As previsões legais acima citadas são incompatíveis com os artigos 97 e 102, III, a, b e c, da Constituição Federal, que estabelecem o poder de qualquer juiz ou tribunal de deixar de aplicar a lei inconstitucional. Declarada a inconstitucionalidade pelo Supremo Tribunal Federal, não há possibilidade de apreciação quanto a constitucionalidade ou não de determinada lei ou ato normativo. Em síntese, o efeito vinculante no controle concentrado praticamente elimina a potencialidade de controle difuso de constitucionalidade da norma apreciada pelo Supremo Tribunal Federal, caracterizando-se como manifestamente inconstitucional[84][84].

Somente o poder constituinte originário é que poderia prever o efeito vinculante no controle concentrado, já que há incompatibilidade com as cláusulas pétreas, inclusive com a garantia do controle concentrado de constitucionalidade, verdadeira garantia individual.

A separação de poderes, como é cediço, constitui cláusula pétrea[85][85],  fazendo parte do núcleo imodificável, intangível da Constituição Federal. A finalidade da previsão da separação de poderes foi evitar o arbítrio e garantir a liberdade do cidadão[86][86], com a previsão da reciprocidade de controle, exercitado inclusive pelos juízes e Tribunais.

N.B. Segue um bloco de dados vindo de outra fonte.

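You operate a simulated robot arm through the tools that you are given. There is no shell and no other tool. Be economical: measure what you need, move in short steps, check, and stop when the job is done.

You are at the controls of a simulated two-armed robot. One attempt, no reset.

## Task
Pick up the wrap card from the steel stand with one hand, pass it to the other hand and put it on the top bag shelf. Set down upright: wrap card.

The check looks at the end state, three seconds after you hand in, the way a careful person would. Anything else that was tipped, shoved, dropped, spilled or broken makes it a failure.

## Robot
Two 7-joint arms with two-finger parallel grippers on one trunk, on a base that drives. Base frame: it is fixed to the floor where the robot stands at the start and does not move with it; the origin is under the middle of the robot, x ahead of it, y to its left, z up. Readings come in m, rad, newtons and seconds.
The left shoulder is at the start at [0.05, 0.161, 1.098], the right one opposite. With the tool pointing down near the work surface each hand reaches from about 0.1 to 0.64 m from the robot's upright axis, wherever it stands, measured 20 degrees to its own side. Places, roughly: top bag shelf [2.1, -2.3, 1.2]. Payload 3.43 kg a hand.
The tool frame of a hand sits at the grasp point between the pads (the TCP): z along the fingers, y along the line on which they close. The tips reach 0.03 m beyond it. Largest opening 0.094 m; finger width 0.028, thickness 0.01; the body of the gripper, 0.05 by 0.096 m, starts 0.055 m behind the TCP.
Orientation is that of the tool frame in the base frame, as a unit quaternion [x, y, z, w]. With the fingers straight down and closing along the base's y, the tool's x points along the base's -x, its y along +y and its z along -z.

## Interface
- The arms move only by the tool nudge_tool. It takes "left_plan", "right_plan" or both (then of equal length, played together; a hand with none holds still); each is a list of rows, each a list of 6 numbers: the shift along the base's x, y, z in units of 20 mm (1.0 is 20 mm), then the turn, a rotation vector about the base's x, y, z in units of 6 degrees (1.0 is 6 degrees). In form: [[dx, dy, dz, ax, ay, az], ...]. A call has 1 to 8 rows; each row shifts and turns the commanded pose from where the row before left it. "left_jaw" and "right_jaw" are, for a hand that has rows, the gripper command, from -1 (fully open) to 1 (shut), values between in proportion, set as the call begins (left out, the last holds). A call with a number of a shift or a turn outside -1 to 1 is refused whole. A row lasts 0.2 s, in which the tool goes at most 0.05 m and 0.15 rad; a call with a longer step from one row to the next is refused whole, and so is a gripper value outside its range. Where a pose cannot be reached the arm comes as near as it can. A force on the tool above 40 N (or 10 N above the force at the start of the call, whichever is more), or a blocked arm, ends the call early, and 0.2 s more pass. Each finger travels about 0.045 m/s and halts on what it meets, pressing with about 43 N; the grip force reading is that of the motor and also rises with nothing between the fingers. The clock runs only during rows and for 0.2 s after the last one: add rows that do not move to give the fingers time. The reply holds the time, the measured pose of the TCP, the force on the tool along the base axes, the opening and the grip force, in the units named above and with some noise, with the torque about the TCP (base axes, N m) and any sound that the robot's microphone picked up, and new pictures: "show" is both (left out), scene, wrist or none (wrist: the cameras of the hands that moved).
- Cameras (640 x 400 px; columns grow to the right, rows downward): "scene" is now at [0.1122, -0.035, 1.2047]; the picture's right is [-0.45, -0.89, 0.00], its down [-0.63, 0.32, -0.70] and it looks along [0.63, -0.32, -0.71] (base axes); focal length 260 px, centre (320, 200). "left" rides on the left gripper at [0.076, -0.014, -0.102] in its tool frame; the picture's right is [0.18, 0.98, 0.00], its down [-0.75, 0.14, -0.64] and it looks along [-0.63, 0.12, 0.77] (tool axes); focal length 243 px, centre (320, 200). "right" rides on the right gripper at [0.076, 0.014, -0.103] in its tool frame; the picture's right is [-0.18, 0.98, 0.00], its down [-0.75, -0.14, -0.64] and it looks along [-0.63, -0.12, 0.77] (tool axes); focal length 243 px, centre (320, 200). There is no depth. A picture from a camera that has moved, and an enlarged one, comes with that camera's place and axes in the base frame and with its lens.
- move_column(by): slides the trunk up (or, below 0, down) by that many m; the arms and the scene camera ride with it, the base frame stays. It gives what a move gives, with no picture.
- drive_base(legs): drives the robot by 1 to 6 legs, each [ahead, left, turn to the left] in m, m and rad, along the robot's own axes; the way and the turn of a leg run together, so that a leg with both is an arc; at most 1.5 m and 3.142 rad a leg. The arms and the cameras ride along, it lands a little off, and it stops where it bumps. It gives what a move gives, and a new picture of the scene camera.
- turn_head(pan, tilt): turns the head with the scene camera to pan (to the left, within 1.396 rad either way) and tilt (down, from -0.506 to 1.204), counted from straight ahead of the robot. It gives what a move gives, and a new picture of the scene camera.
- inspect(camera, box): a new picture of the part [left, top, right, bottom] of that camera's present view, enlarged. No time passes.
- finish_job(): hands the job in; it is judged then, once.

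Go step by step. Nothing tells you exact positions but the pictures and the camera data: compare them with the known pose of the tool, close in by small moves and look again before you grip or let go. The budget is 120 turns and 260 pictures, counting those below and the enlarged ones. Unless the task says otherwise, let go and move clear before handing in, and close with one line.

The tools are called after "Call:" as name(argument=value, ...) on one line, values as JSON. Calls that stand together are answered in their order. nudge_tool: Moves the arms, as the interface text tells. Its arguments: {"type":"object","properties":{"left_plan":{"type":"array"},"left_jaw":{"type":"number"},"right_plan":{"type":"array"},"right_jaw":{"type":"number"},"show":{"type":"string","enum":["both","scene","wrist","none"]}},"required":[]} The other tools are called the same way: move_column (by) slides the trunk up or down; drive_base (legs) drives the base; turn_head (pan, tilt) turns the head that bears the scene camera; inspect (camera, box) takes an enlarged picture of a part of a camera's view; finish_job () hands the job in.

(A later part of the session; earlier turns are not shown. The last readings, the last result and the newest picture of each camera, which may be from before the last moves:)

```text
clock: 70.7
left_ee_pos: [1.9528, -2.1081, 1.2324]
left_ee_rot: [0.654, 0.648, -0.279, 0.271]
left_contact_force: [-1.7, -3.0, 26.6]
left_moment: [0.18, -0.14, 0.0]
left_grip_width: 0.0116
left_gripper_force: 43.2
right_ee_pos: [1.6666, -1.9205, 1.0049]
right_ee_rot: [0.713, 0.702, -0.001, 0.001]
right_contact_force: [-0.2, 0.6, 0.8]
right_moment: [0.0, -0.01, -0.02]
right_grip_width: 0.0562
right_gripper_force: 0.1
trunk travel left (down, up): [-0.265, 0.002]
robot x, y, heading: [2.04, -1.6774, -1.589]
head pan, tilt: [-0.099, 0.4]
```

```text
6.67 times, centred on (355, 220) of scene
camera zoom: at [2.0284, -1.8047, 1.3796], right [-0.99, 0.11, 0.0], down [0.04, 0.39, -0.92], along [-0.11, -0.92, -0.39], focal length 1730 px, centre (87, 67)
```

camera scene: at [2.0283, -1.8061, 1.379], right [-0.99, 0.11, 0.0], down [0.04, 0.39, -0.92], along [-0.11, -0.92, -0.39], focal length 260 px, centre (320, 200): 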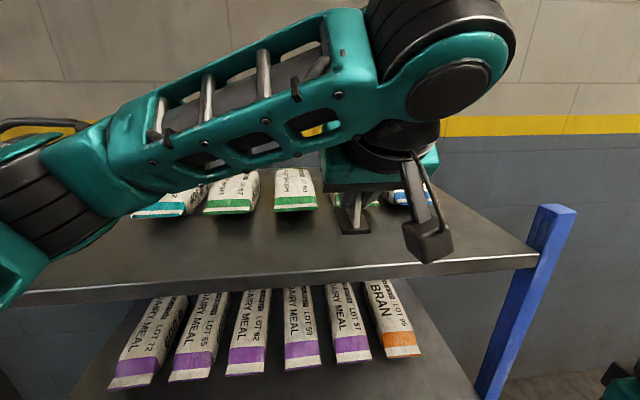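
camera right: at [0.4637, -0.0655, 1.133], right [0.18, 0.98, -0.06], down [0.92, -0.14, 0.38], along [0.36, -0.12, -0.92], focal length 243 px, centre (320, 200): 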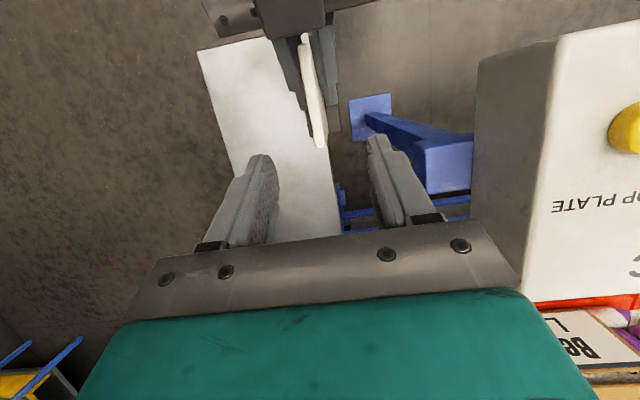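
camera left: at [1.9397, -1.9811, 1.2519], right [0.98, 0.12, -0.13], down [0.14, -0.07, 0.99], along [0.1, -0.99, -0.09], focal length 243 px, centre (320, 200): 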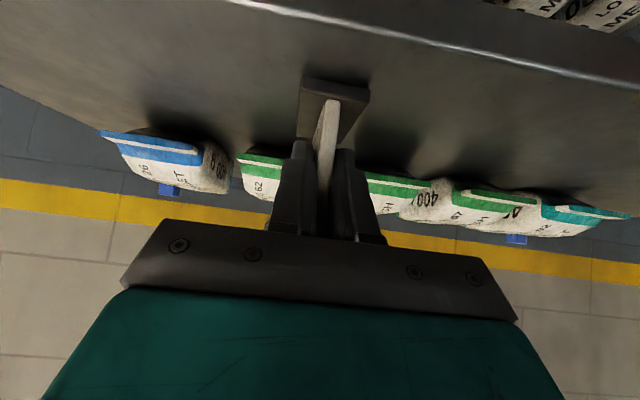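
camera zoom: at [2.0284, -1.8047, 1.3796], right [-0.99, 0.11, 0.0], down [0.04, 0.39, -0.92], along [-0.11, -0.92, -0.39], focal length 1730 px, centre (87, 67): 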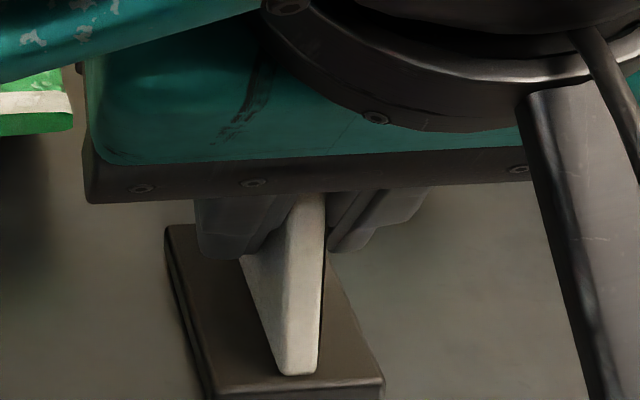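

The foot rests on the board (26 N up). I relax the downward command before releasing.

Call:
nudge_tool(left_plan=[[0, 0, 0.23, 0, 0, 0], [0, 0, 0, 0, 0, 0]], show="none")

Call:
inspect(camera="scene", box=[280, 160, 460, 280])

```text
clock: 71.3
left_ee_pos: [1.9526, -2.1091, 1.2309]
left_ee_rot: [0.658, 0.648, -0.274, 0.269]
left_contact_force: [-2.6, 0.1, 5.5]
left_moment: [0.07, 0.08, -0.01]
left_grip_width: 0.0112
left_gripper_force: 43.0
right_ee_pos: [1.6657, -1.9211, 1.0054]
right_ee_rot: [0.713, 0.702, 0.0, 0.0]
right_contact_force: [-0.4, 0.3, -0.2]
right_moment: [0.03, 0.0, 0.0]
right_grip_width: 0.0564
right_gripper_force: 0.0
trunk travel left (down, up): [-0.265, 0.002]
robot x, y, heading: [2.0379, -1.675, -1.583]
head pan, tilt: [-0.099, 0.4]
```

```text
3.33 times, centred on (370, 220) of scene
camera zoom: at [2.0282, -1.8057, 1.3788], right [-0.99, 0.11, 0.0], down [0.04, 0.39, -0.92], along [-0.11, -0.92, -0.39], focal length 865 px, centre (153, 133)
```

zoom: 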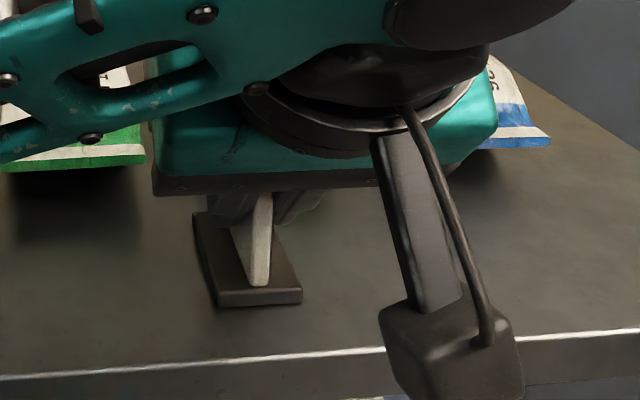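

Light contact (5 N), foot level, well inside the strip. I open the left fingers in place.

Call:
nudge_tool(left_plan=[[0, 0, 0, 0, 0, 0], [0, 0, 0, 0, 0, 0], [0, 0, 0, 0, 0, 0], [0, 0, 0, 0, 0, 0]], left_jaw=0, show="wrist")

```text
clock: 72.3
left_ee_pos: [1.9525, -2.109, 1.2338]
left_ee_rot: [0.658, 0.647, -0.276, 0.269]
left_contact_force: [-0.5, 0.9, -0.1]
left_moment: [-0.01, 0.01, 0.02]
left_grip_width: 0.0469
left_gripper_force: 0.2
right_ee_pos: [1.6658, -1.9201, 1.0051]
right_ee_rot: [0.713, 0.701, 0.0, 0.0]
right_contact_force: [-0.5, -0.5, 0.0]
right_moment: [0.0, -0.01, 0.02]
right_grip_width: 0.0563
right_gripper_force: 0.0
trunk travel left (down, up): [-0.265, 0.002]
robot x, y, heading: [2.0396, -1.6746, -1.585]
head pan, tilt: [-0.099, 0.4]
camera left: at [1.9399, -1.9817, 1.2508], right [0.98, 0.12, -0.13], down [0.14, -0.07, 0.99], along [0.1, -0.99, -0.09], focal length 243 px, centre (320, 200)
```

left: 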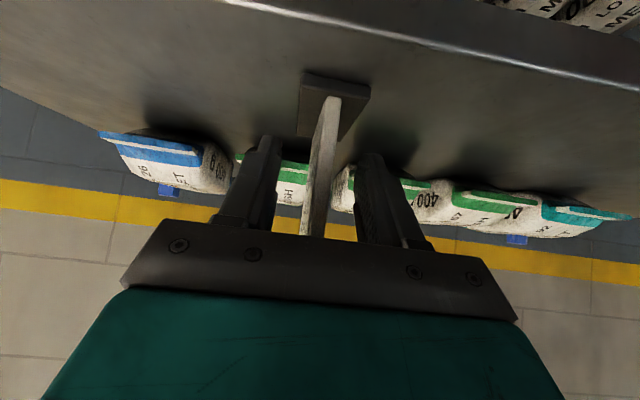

Não se pode admitir que as decisões do Supremo Tribunal Federal proferidas em ação direta, ação declaratória e na argüição de descumprimento de preceito fundamental, vinculem todos os poderes e órgãos públicos, nos termos da legislação vigente. Impende lembrar que tais decisões são irrecorríveis e não são passíveis de ação rescisória, são eternas. Característica que nem a lei  possui.

A previsão legal do efeito vinculante viola o princípio da separação de poderes, já que impossibilita qualquer controle, mesmo o interno, pelo próprio Tribunal Constitucional[87][87] que não terá possibilidade de rever seu entendimento já externado em qualquer das ações acima citadas. Ademais, nem o legislativo, nem o executivo poderão editar, no futuro, lei ou ato normativo com  fundamentos ou motivos determinantes idênticos ou semelhantes ao ato que foi anteriormente declarado inconstitucional em sede de controle concentrado de constitucionalidade, afigurando-se tal restrição como inconstitucional por violação ao princípio da separação de poderes, já que tal limitação somente poderia ser imposta pelo poder constituinte originário. Tampouco os juízes ou Tribunais poderão decidir contrariamente ao que foi decidido pelo Pretório Excelso nas ações acima.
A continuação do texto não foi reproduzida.